* _Source data_:

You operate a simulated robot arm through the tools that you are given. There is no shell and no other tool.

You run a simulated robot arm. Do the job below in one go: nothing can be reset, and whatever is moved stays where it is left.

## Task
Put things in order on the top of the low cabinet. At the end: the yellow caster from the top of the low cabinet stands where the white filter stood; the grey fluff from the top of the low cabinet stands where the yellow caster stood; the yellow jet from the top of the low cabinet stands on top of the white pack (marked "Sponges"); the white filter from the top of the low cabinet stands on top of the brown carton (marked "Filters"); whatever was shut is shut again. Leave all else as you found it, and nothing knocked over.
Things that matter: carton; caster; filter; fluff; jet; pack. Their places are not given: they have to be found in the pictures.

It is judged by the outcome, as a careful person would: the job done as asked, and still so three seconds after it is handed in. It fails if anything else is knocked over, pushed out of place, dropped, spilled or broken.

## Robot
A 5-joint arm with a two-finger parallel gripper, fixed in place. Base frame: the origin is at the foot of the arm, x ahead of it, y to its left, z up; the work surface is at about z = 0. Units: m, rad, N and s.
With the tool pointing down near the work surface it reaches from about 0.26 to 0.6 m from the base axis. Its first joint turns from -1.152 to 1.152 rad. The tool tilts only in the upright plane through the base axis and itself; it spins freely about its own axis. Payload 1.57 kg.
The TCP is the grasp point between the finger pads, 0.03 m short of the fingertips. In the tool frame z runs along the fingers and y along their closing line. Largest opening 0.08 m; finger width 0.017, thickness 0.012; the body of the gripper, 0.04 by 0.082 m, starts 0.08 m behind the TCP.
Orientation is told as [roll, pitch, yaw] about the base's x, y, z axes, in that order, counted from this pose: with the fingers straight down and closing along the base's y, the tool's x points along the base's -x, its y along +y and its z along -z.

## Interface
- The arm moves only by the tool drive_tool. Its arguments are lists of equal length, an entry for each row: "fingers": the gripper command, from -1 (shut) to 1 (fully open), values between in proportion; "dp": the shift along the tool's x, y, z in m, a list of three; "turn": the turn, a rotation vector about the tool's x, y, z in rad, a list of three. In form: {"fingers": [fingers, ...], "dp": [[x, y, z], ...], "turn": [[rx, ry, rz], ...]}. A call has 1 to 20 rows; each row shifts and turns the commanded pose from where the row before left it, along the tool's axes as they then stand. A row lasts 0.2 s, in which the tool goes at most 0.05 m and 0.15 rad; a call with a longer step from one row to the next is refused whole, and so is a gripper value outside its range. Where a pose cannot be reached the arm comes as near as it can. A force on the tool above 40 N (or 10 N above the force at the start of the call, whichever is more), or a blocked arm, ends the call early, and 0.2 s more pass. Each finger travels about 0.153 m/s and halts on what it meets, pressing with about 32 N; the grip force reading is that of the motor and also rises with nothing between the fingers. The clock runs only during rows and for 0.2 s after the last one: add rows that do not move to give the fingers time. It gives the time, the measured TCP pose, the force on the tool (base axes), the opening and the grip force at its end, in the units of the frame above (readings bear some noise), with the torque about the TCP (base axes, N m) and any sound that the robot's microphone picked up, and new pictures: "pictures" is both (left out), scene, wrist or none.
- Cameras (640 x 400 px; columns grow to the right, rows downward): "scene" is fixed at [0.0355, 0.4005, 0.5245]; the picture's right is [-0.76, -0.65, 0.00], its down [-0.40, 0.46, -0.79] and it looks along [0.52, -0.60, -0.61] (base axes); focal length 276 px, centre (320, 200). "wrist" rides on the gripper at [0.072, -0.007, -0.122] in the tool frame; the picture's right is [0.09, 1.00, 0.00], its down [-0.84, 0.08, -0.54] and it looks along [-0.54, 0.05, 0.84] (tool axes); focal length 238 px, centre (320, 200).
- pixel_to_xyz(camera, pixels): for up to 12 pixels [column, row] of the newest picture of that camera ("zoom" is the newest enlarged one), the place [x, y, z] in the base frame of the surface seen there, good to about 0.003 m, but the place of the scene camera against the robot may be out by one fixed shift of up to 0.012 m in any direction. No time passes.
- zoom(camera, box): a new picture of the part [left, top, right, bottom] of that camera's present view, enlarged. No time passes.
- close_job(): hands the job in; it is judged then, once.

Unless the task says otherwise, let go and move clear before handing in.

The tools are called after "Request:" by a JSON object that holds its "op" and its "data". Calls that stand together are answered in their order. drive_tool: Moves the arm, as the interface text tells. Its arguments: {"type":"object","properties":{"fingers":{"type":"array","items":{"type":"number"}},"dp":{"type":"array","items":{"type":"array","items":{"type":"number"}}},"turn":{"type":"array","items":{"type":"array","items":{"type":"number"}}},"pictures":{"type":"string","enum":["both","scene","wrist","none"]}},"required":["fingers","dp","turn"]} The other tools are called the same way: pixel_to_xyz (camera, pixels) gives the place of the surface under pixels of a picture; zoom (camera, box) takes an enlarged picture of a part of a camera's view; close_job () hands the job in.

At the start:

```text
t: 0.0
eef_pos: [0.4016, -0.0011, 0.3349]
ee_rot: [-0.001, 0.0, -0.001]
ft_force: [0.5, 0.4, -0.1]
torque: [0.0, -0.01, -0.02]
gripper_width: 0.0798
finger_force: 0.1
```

* _Requirement_: Lines that include the word "through" are to be extracted from the data above.

* _Result for this exercise_:
You operate a simulated robot arm through the tools that you are given. There is no shell and no other tool.
With the tool pointing down near the work surface it reaches from about 0.26 to 0.6 m from the base axis. Its first joint turns from -1.152 to 1.152 rad. The tool tilts only in the upright plane through the base axis and itself; it spins freely about its own axis. Payload 1.57 kg.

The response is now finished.